May Reading List

BOOKS

5.19.21

Ron Brownstein’s “Rock Me on the Water: 1974 – The Year Los Angeles Transformed Movies, Music, Television, and Politics” is a book that I’ve already given as a gift three times, teeing it up as a first choice Father’s Day or birthday gift for culture-loving Angelenos. Reading the Pulitzer Prize winning journalist and CNN political reporter’s book about the remarkable blossoming of culture in one single year is pure pleasure for Angelenos (especially boomers!) From Jackson Browne to Jerry Brown, Norman Lear to Jane Fonda, the post-60s reckonings in popular culture are presented in a month-by-month format that is highly appealing. January is about Hollywood (Jack Nicholson and Warren Beatty in the Hollywood Hills), February switches to rock and roll, (with famous musicians living in Laurel Canyon and singing on each other’s tracks), and so on through to December. The best part is unpacking how folks met, or which film came before which record, and understanding the time line with a retrospective eye.

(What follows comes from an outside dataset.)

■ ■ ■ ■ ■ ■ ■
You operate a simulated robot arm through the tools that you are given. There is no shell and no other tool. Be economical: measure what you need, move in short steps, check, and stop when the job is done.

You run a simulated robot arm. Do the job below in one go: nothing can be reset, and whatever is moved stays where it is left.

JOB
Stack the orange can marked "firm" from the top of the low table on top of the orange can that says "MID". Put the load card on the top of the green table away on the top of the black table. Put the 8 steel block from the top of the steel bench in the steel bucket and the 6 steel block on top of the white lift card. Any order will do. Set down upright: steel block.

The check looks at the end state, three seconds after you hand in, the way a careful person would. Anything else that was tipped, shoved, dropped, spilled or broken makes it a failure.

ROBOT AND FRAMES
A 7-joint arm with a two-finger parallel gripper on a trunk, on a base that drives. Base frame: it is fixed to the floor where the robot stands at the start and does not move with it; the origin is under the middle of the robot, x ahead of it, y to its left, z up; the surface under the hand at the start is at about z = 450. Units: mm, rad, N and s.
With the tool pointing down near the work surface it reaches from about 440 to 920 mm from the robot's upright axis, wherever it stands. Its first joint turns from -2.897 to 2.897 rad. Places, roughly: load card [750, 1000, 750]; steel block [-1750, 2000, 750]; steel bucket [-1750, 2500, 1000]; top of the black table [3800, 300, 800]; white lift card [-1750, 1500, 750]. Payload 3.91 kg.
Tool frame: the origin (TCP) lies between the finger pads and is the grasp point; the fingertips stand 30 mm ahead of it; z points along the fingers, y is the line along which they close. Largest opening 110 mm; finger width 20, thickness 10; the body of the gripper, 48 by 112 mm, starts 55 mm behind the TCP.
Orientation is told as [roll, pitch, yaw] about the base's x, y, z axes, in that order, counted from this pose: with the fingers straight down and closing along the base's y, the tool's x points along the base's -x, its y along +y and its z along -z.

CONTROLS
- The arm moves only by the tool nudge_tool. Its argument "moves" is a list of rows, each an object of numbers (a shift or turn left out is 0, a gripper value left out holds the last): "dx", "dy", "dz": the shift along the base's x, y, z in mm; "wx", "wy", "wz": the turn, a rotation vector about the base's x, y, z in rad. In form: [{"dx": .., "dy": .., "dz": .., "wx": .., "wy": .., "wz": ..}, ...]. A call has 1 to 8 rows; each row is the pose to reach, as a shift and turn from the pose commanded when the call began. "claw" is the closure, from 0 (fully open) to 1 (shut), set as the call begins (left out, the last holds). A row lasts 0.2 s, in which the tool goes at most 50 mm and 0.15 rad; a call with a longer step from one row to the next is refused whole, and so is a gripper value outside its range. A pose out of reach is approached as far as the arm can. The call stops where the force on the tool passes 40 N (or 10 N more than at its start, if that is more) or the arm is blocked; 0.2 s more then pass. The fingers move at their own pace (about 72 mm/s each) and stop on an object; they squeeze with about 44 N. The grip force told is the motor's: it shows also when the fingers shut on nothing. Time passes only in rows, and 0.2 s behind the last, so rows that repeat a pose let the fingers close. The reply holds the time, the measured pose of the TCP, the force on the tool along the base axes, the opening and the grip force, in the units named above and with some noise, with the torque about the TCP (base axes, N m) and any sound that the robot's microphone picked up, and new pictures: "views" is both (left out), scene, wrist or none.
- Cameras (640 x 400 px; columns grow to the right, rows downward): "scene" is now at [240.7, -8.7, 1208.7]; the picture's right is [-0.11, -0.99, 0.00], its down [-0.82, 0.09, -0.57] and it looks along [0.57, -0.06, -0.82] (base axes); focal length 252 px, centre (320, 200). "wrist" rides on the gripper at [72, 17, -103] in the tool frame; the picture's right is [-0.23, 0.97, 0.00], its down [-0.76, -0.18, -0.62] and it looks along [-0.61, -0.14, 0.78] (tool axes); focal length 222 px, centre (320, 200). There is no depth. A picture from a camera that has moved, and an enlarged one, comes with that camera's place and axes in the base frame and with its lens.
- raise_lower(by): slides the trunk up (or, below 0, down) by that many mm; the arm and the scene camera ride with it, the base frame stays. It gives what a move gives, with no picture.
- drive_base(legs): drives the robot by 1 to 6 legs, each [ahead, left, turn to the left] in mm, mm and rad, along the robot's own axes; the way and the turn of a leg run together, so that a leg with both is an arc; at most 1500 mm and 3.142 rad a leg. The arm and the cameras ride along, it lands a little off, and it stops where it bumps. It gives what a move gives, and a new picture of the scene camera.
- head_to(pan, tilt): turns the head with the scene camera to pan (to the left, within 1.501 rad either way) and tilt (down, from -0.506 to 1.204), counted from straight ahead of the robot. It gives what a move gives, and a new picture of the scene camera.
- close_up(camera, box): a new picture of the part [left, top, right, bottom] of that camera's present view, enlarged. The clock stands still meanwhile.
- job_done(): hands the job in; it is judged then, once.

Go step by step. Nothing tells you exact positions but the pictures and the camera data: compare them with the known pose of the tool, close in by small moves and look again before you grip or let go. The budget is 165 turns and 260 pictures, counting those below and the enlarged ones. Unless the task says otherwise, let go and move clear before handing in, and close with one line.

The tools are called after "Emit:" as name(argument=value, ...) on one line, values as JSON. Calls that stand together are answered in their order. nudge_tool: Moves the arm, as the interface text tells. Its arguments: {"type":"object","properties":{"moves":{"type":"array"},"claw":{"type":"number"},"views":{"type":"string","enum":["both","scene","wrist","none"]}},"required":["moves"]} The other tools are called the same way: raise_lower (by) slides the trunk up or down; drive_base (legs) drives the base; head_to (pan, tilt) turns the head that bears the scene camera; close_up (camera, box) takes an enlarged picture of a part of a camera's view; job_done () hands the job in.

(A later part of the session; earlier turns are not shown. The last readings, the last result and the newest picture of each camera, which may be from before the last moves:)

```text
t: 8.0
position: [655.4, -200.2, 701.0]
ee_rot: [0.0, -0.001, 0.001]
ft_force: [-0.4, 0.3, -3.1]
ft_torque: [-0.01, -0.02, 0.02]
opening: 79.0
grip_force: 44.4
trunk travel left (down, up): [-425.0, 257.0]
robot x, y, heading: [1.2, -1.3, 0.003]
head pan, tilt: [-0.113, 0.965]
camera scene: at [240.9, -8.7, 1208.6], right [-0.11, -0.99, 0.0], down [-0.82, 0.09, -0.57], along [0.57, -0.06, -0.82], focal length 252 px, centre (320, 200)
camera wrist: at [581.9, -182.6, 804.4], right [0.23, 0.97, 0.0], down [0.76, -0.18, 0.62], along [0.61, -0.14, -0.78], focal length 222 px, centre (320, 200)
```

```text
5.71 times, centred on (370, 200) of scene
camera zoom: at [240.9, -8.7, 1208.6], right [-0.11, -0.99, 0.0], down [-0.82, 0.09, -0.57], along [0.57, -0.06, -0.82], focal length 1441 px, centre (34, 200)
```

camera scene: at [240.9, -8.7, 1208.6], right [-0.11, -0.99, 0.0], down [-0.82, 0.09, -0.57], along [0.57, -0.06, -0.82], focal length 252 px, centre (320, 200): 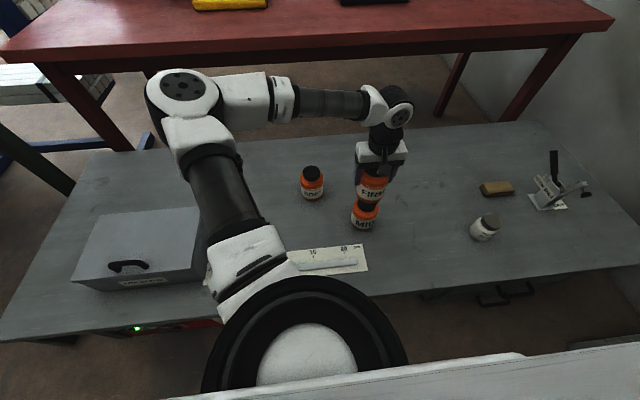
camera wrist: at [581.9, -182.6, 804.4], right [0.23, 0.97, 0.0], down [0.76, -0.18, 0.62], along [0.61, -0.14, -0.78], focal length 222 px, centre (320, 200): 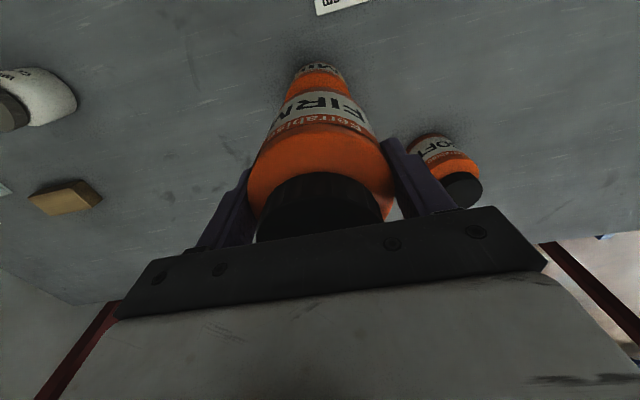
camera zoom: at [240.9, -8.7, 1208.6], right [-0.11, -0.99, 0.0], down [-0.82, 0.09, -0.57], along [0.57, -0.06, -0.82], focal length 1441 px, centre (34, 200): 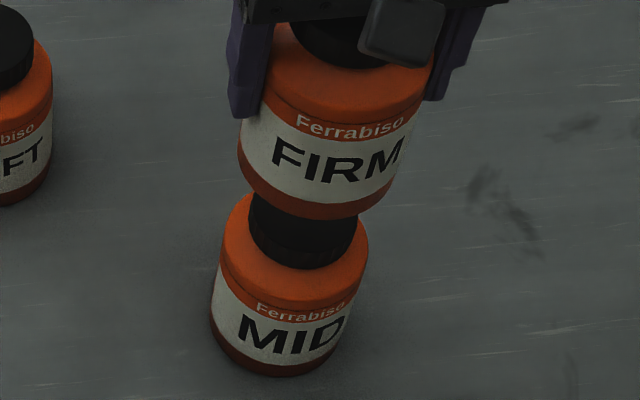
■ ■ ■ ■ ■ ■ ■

Brownstein did a charming interview with the folks at Chevalier Books recently – listen here, and pair it with this intriguing podcast from The California Sun in discussion with Michael Storper at UCLA’s Luskin School of Public Affairs about how the Bay Area gained on LA in the business sector over (roughly) the same time.  (California Sun Podcast 5/6/21)

The Premonition by Michael Lewis

Michael Lewis in unsurpassed as a thinker who can not only “see around the corner” of issues at the center of American culture, but explain the complex topics in blockbuster books that move the needle on public opinion. Think: “Money Ball”, “The Blind Side”, “Liars Poker”, “The Big Short”. His latest, “The Premonition”, dives into the lives of three public servants who “saw around the corner” of disease and infection mitigation in the years before the pandemic. Rather than dwelling on facts we know too well about the coronavirus, Lewis offers compellingly noble portraits that add up to a very unsettling look at the thinking behind US public health policy. You won’t come out of this exploration impressed with the Centers for Disease Control, but you will fasten your science seat belt even tighter than before. Like most of Lewis’ titles, this has already been optioned as a film (to be directed by Phil Lord and Chris Miller) and we recommend listening to it on Audible.